New London Ledge Lighthouse, Groton, Connecticut
Built in 1909.
NEW LONDON LEDGE LIGHT
Location: Thames River-New London Harbor entrance
Station Established: 1909
Year Current Tower(s) First Lit: 1909
Automated? Yes, 1987
Foundation Materials: CONCRETE PIER/ORIG. CRIB
Construction Materials: GRANITE/BRICK
Tower Shape: SMALL CYLINDRICAL TOWER ON DWELLING
Markings/Pattern: RED WITH WHITE TRIM
Relationship to Other Structure: INTEGRAL
Original Lens: FOURTH ORDER, FRESNEL 1910
Characteristic: Three white flashes followed by a red flash every thirty seconds.
- On March 20th 1794 the House of Representatives authorized the treasury to mark the rocks with four buoys.
- There were many requests for a light of some sort to mark this location. In 1845 there were requests from the public to erect a lighthouse at the location. In 1854 requests were again made to mark the location with a light. In 1865 there were requests for a lightship. A lighthouse was again requested in 1890.
- In 1902 the lighthouse board finally requested funds for a lighthouse. In 1904 congress authorized the appropriation of $60,000 for a lighthouse on Southwest Ledge. It was originally to have been built on Black Ledge but after consideration it was moved to Southwest Ledge.
- After drawings were made for the lighthouse design additional money was authorized and the new lighthouse was to be built for a sum not to exceed $115,000. The lighthouse is unique in its architectural style.
- Work did not begin until 1908. Work was suspended during the winter and resumed in 1909.
- The light was completed and first lit in November of 1909. A fourth order Fresnel lens was installed. A fog horn was also installed at the time.
- In 1910 the lighthouse was renamed to New London Ledge Light. It was originally called the Southwest Ledge light, but it was felt this could be confused with another lighthouse in New Haven.

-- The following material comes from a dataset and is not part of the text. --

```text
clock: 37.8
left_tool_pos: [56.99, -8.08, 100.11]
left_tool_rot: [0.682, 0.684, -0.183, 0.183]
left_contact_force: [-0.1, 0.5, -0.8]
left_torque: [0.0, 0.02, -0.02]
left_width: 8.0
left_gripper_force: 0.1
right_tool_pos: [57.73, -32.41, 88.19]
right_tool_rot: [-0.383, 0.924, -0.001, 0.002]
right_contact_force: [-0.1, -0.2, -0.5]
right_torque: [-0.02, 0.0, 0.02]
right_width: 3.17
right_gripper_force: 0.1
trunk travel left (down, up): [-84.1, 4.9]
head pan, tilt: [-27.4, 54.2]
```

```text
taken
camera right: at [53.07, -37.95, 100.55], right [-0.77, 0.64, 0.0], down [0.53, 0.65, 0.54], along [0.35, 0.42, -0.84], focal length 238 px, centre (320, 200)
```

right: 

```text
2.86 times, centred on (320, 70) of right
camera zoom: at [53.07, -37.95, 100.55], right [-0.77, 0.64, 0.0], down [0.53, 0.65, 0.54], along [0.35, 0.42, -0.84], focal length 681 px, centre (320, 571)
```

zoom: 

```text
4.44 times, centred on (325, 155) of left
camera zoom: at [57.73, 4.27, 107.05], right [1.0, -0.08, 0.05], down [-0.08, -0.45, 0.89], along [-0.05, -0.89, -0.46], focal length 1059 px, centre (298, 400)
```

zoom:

- U.S. Coast Guard took over in 1939.
- The light was automated in 1987. The Fresnel lens was removed and was later put on display in the Custom House Maritime Museum. In 1989 a grant was received to make improvements to the lighthouse. Windows were uncovered, a new stairway to the boat ramp was built, a new sewage treatment plant. Later solar panels were added. The Coast Guard signed a 30 year lease with a non profit group New London Ledge Lighthouse Foundation. Volunteers continue to work on the lighthouse with hopes of opening it up to the public.
- In 1990 the light was added to the National Register of Historic Places.